[GOAL]: All the data below goes into the copy word for word, but the pictures don't.

[DATA SEGMENT]:

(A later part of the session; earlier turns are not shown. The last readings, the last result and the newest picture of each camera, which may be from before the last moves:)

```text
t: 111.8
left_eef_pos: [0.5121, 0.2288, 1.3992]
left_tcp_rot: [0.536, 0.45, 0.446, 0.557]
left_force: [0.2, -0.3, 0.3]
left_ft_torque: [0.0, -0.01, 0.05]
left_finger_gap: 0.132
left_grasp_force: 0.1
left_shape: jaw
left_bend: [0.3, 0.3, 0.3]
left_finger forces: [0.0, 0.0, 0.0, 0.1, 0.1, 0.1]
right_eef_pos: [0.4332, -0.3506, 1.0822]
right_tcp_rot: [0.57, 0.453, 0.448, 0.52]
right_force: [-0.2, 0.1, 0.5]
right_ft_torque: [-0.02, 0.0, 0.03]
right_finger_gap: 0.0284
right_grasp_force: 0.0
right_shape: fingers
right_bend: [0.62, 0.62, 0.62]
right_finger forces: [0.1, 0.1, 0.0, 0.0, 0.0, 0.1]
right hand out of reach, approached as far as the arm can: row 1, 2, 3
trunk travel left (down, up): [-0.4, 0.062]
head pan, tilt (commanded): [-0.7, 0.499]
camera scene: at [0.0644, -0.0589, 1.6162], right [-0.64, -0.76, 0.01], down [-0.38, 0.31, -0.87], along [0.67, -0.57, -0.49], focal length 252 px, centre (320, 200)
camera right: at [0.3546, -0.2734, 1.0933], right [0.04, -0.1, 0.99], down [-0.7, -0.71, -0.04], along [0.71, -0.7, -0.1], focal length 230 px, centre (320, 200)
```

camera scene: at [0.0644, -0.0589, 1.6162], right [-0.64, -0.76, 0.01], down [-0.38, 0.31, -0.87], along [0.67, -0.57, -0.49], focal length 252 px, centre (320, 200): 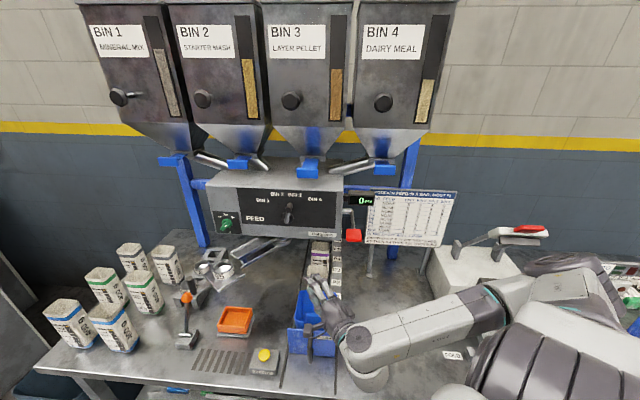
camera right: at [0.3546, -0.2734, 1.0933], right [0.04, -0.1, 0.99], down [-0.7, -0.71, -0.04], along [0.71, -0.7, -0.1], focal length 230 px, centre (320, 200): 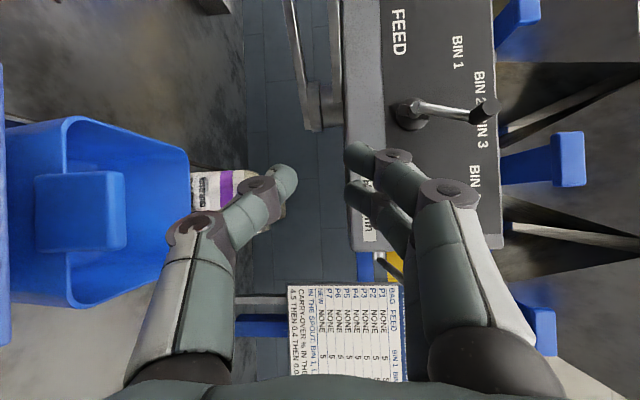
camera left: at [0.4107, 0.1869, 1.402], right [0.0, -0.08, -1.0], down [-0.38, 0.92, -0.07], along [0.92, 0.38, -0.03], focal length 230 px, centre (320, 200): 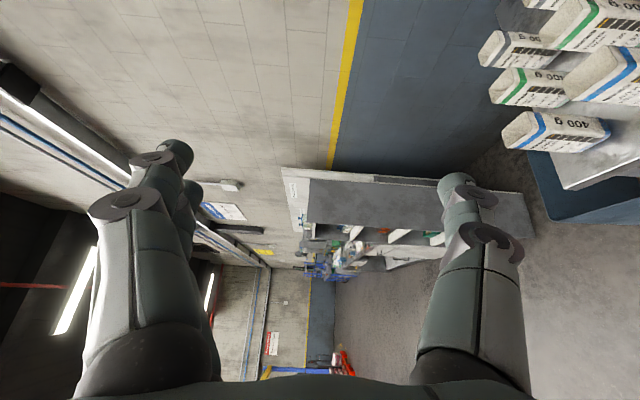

[FINISHED TASK]:
(A later part of the session; earlier turns are not shown. The last readings, the last result and the newest picture of each camera, which may be from before the last moves:)

```text
t: 111.8
left_eef_pos: [0.5121, 0.2288, 1.3992]
left_tcp_rot: [0.536, 0.45, 0.446, 0.557]
left_force: [0.2, -0.3, 0.3]
left_ft_torque: [0.0, -0.01, 0.05]
left_finger_gap: 0.132
left_grasp_force: 0.1
left_shape: jaw
left_bend: [0.3, 0.3, 0.3]
left_finger forces: [0.0, 0.0, 0.0, 0.1, 0.1, 0.1]
right_eef_pos: [0.4332, -0.3506, 1.0822]
right_tcp_rot: [0.57, 0.453, 0.448, 0.52]
right_force: [-0.2, 0.1, 0.5]
right_ft_torque: [-0.02, 0.0, 0.03]
right_finger_gap: 0.0284
right_grasp_force: 0.0
right_shape: fingers
right_bend: [0.62, 0.62, 0.62]
right_finger forces: [0.1, 0.1, 0.0, 0.0, 0.0, 0.1]
right hand out of reach, approached as far as the arm can: row 1, 2, 3
trunk travel left (down, up): [-0.4, 0.062]
head pan, tilt (commanded): [-0.7, 0.499]
camera scene: at [0.0644, -0.0589, 1.6162], right [-0.64, -0.76, 0.01], down [-0.38, 0.31, -0.87], along [0.67, -0.57, -0.49], focal length 252 px, centre (320, 200)
camera right: at [0.3546, -0.2734, 1.0933], right [0.04, -0.1, 0.99], down [-0.7, -0.71, -0.04], along [0.71, -0.7, -0.1], focal length 230 px, centre (320, 200)
```

camera scene: at [0.0644, -0.0589, 1.6162], right [-0.64, -0.76, 0.01], down [-0.38, 0.31, -0.87], along [0.67, -0.57, -0.49], focal length 252 px, centre (320, 200): 
camera right: at [0.3546, -0.2734, 1.0933], right [0.04, -0.1, 0.99], down [-0.7, -0.71, -0.04], along [0.71, -0.7, -0.1], focal length 230 px, centre (320, 200): 
camera left: at [0.4107, 0.1869, 1.402], right [0.0, -0.08, -1.0], down [-0.38, 0.92, -0.07], along [0.92, 0.38, -0.03], focal length 230 px, centre (320, 200): 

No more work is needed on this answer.